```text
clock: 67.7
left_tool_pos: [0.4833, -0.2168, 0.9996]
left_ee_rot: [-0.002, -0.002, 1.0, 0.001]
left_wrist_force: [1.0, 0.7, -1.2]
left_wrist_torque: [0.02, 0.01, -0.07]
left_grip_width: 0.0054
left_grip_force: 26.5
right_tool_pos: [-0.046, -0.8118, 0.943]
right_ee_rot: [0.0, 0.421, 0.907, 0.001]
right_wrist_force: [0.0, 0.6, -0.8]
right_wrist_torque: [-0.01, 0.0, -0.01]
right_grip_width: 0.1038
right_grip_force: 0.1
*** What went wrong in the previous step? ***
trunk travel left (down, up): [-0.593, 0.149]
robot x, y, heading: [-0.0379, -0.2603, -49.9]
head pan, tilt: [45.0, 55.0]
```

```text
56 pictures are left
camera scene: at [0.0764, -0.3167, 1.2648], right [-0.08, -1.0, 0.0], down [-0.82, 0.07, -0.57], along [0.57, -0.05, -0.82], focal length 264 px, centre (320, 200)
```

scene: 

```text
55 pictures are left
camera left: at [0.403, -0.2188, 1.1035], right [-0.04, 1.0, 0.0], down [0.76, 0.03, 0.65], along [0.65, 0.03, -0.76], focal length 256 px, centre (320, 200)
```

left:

= = =

_Problem to work on_:
Which lines above contain "scene"? Show each of them.

_Solution to this exercise_:
camera scene: at [0.0764, -0.3167, 1.2648], right [-0.08, -1.0, 0.0], down [-0.82, 0.07, -0.57], along [0.57, -0.05, -0.82], focal length 264 px, centre (320, 200)
scene: 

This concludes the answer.